By Tiffany Markman, copywriter, editor and mom to an almost-three-year-old, who tries to balance her workaholism with cuddles, books, caffeine & reining in her intrinsic kugelry. Follow her on twitter.
As a mom, I’m always juggling multiple balls. Stress ball. Stabiliser ball. Beach ball. Tennis ball. Ha ha. But seriously, I can’t think of any time in my life that’s required more intensive tackling of several simultaneous tasks. The problem is, it doesn’t make my day easier or the quality of my output better. It just makes me tense.
And that could be why the newest thinking is that multi-tasking is a weakness, not a strength. Especially for moms.
Let’s start with the word itself. The phrase ‘multi-tasking’ appears to be a misnomer. Defined by Merriam Webster as “performing more than one task simultaneously”, multi-tasking is actually time-sharing: switching back and forth between tasks.
Like when you watch your kid play, check email, talk to your kid, tweet, put on movie for your kid, phone a friend… and then check email, tweet and keep half an eye on the kid/the movie, while talking to the friend. My average morning, from 6am.
Guess what? Rather than increasing my productivity, the above task-switching makes me feel burned out, stretches the length of my workday by about two hours on each end – morning and evening – and annoys my kid. I’m also guilty of:
- Eating in front of the TV
- Checking email at red robots
- Working during a pedicure
- Tweeting in the bath
- Lunching at my office desk
How about you?
Unveiling the evidence
Check this out: Called “Gauging Your Distraction”, it’s an interactive game, designed by The New York Times in consultation with experts from the Universities of Utah and Michigan, that illustrates the inconsistency between our expectation of multi-tasking and the reality. Summary: SMS while driving and you’ll crash.

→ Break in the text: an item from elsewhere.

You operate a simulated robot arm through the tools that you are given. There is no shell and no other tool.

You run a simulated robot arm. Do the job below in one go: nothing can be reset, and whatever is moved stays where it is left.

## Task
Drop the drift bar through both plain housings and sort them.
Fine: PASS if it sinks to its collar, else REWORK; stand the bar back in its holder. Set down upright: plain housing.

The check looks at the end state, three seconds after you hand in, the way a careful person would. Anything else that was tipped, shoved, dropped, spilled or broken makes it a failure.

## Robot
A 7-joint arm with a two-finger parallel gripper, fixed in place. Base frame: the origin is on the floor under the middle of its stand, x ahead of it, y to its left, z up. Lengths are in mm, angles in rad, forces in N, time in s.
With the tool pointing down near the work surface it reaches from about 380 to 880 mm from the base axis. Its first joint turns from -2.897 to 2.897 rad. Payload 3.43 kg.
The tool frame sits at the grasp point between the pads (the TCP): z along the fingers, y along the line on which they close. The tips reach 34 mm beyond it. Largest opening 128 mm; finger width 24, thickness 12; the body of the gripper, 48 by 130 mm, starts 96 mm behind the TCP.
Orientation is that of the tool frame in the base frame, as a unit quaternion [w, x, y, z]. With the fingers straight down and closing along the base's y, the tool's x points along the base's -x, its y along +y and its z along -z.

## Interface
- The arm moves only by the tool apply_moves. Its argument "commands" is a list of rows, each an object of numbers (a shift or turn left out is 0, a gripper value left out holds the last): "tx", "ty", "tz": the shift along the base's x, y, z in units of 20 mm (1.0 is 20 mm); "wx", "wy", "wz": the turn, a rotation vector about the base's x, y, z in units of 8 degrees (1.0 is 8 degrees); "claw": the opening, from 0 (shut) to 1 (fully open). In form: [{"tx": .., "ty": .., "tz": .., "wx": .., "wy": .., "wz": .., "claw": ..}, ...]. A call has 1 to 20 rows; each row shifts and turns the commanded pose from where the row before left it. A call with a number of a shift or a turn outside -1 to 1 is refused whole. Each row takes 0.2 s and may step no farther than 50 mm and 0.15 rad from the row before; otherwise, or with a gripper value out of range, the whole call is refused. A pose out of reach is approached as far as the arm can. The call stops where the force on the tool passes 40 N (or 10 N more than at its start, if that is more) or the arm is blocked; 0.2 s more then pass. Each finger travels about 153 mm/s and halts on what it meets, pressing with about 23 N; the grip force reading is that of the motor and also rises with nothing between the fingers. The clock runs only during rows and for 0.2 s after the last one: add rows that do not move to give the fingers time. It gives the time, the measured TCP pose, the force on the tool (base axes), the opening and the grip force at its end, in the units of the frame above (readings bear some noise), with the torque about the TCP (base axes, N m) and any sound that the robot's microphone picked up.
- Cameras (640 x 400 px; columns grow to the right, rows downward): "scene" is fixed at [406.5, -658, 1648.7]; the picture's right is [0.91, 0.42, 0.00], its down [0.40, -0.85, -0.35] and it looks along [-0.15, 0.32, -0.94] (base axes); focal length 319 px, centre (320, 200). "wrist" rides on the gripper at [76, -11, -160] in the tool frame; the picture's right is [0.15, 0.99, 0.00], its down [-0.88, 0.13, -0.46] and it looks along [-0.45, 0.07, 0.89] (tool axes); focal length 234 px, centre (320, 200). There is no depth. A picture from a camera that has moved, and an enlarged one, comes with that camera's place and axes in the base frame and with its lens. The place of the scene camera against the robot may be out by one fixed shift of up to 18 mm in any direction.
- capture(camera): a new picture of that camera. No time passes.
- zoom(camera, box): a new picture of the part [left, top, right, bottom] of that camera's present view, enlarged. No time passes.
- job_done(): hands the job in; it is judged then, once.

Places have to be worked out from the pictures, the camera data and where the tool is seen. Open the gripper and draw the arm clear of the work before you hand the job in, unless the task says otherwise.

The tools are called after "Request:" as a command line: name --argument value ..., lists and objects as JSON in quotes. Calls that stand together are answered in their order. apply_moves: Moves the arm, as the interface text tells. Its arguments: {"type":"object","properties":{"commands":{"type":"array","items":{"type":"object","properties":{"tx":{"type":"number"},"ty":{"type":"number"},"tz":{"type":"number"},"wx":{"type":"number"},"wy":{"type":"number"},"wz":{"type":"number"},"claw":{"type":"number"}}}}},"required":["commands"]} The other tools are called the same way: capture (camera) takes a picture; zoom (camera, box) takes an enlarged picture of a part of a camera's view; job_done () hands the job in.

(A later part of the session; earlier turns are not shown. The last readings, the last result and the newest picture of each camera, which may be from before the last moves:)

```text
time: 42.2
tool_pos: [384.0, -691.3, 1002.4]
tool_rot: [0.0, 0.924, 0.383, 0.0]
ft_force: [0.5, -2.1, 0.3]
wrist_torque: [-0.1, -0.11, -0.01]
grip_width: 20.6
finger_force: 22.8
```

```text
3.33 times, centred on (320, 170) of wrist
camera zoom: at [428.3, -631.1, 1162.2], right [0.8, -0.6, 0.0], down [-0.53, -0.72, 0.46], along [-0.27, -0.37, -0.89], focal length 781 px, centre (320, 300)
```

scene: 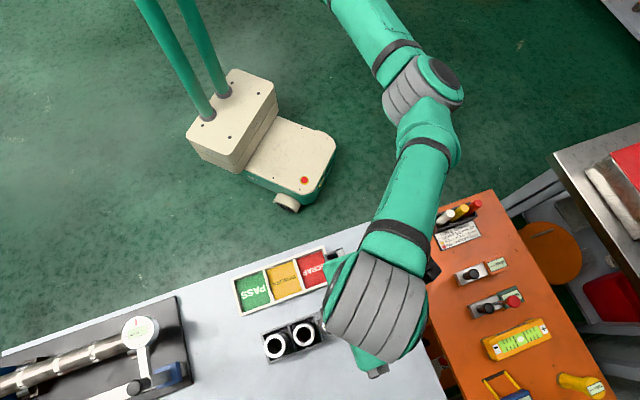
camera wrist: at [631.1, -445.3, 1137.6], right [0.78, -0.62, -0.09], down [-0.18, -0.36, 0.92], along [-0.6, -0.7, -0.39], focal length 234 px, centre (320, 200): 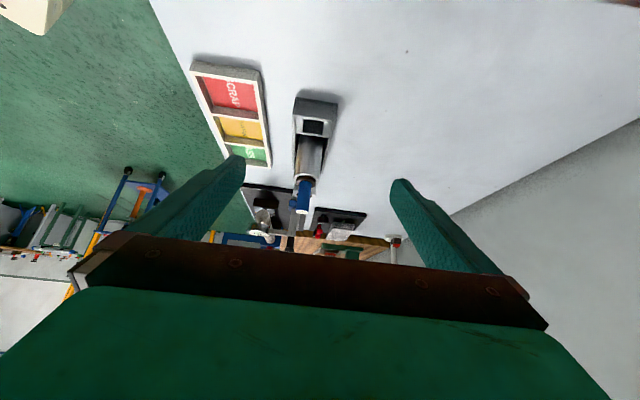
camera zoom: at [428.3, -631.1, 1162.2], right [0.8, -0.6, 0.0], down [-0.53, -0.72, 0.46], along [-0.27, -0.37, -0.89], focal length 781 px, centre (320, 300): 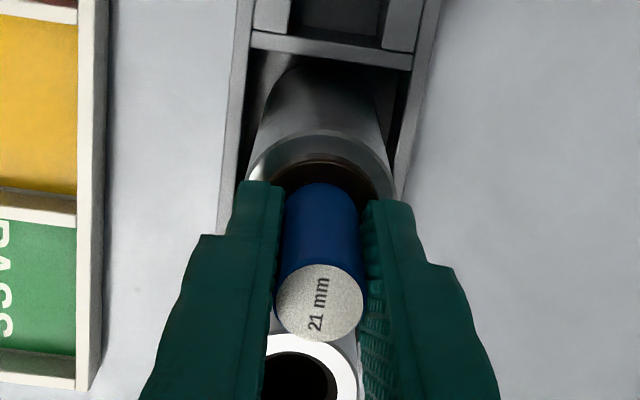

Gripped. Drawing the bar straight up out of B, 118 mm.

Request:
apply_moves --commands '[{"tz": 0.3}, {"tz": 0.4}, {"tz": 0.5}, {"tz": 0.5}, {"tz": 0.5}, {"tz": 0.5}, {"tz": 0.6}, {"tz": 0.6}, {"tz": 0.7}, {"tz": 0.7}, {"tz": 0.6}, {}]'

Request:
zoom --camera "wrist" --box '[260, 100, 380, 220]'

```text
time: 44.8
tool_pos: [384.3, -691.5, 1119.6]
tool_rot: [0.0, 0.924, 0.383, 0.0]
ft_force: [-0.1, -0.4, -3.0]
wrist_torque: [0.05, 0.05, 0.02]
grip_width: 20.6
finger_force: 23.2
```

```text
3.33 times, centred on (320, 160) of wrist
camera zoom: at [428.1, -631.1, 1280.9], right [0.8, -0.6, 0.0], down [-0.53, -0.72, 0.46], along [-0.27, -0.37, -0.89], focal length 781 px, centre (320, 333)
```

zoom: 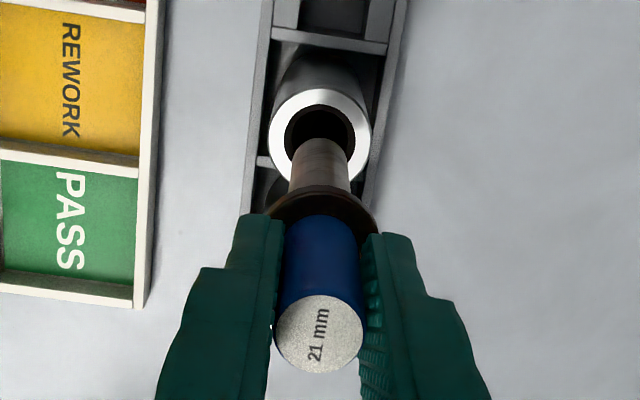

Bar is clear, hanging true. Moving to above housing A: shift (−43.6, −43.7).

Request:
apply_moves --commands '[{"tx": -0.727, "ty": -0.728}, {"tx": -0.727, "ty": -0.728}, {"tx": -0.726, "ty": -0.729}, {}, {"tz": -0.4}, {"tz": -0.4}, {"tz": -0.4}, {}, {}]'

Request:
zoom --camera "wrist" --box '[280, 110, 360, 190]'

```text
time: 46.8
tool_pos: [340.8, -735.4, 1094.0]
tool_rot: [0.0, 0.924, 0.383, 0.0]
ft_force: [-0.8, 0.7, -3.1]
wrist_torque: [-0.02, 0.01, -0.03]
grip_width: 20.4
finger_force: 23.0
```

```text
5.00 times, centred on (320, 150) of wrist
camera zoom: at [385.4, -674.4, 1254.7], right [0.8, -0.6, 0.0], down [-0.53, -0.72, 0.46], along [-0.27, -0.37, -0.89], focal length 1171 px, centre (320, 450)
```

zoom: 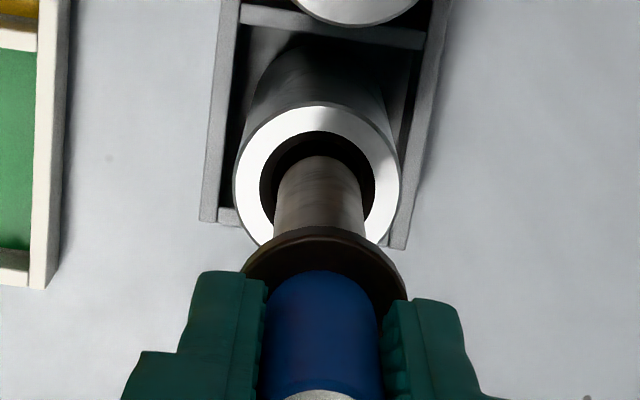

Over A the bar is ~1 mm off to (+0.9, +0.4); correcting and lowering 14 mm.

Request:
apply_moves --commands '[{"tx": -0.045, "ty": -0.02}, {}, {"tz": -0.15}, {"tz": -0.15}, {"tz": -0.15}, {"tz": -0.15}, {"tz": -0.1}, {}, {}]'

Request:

Your brain is not designed to do more than one thing at a time, so it toggles from task to task. When you drive while talking on the phone, for example, your brain can use its resources to drive or talk, not both. Scans show that when you talk on the phone, there’s limited activation of your visual brain, so you’re driving without really watching. This is how you end up in places without knowing how you got there. (Or dead.)
Single-tasking – the goal
Single-tasking is doing one thing until it’s completed, after which you move on to another task. Sound like a waste of time? Maybe. But the truth is, when you single-task, you’re more productive, more efficient and quicker at the task in question:
1. Whatever you’re doing, make it your single Most Important Task (MIT). Let’s say you’re playing with your child. Don’t do anything else until that MIT is done.

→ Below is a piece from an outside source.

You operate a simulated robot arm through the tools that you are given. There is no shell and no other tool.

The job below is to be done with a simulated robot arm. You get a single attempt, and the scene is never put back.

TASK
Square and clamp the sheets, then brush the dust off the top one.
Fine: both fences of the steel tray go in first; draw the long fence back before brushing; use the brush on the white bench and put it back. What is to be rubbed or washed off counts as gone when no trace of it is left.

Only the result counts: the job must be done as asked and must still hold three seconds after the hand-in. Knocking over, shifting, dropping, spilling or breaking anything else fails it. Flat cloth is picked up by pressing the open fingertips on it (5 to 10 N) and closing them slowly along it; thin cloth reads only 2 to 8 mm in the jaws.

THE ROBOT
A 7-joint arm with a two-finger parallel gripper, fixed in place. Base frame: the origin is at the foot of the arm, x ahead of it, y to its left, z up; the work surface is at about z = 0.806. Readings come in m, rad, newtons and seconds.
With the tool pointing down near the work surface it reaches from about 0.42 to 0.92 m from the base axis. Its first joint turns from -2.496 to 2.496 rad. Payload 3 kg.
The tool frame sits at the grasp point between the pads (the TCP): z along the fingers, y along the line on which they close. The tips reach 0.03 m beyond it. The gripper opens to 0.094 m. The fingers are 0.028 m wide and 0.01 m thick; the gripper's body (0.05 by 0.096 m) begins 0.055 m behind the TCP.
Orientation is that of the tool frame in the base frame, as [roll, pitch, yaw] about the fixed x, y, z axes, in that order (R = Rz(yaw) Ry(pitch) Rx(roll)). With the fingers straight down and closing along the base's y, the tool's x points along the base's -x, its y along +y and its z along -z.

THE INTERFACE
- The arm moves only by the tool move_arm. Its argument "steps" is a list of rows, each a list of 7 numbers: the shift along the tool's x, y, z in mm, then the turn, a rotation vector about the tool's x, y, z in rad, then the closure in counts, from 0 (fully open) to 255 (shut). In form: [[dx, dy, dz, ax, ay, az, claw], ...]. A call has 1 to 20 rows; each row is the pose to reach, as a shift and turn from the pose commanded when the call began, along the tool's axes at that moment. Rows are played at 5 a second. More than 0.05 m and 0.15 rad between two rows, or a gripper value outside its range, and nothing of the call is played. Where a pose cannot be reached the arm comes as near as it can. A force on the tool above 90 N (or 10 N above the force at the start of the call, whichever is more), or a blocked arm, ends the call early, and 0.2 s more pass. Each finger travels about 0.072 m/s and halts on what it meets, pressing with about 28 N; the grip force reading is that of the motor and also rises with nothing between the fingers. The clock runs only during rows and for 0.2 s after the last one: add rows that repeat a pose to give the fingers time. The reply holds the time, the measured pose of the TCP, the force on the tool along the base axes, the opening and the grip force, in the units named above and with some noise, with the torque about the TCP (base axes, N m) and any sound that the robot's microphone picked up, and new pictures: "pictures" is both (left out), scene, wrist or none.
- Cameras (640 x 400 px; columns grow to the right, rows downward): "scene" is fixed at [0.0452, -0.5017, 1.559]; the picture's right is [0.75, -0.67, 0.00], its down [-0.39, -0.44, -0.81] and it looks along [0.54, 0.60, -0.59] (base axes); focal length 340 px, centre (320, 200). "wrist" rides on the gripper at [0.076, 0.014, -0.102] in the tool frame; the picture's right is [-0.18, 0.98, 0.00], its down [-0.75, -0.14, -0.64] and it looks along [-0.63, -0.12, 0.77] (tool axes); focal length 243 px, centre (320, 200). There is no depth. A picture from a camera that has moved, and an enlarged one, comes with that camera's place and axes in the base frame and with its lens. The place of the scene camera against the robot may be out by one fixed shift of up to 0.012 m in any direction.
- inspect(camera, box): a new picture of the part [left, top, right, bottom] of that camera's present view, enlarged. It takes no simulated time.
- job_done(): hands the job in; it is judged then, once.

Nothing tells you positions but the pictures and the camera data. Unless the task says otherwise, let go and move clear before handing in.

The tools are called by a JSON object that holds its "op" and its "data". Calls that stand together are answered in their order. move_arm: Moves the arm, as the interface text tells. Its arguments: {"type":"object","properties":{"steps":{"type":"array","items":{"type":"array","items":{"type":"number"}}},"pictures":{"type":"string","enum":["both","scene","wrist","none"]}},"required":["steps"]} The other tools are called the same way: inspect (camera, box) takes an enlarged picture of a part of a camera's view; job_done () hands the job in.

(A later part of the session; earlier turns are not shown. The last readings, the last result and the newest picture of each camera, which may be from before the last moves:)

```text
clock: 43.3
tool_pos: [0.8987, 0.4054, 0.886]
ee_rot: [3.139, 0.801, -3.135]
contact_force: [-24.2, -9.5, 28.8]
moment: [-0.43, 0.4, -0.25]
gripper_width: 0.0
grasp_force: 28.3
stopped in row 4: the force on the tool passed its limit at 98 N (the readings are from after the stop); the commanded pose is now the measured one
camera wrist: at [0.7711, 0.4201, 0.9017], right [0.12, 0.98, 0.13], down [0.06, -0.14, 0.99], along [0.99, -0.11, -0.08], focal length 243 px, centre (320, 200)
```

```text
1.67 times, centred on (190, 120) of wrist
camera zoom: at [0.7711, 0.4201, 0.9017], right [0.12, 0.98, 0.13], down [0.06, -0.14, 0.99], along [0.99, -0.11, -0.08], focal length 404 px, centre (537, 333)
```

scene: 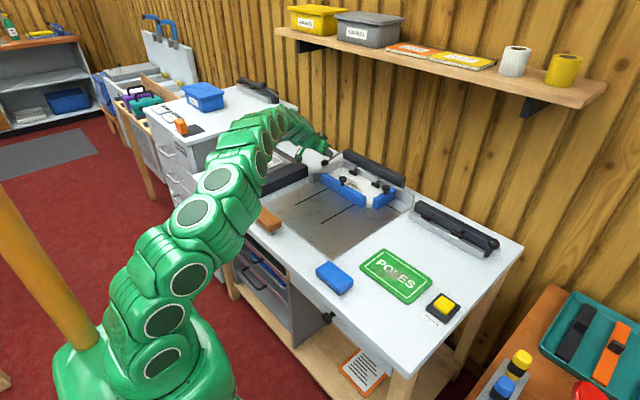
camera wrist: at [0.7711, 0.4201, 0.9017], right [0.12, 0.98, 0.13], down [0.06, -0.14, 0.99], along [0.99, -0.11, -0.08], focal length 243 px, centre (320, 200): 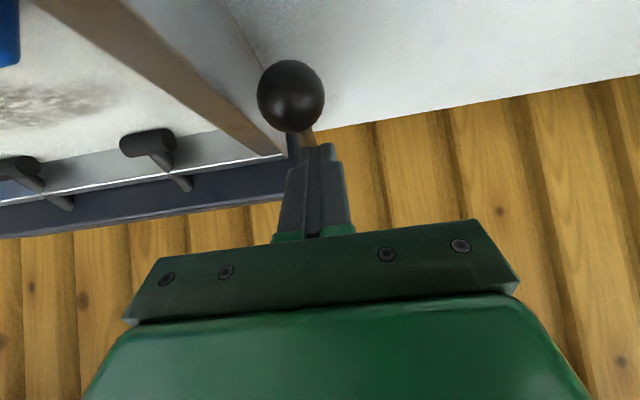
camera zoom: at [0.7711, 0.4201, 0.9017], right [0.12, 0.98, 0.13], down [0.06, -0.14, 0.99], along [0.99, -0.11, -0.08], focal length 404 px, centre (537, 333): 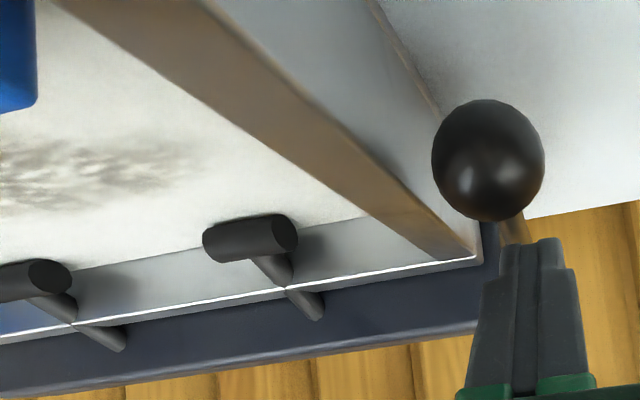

2. When you’re doing an MIT, reject all other distractions. Close (not minimise – close!) your email inbox. Put your phone on silent (not vibrate – silent!). Focus on the one task, with all of your attention, without worrying about other stuff.
3. Be conscious. When you start doing something, become aware that you’re starting it. As you do it, become aware of really doing it and of the urge to switch to something else. Really commit yourself to that task, whatever it is.
4. If other things demand attention while you’re playing, note them in whatever ‘capture system’ works for you: diary, notepad, app. Then get back to playing.
5. Sometimes an interruption is so urgent you can’t put it off til later. Fair enough. But be clear in defining a crisis. And postpone those that don’t qualify.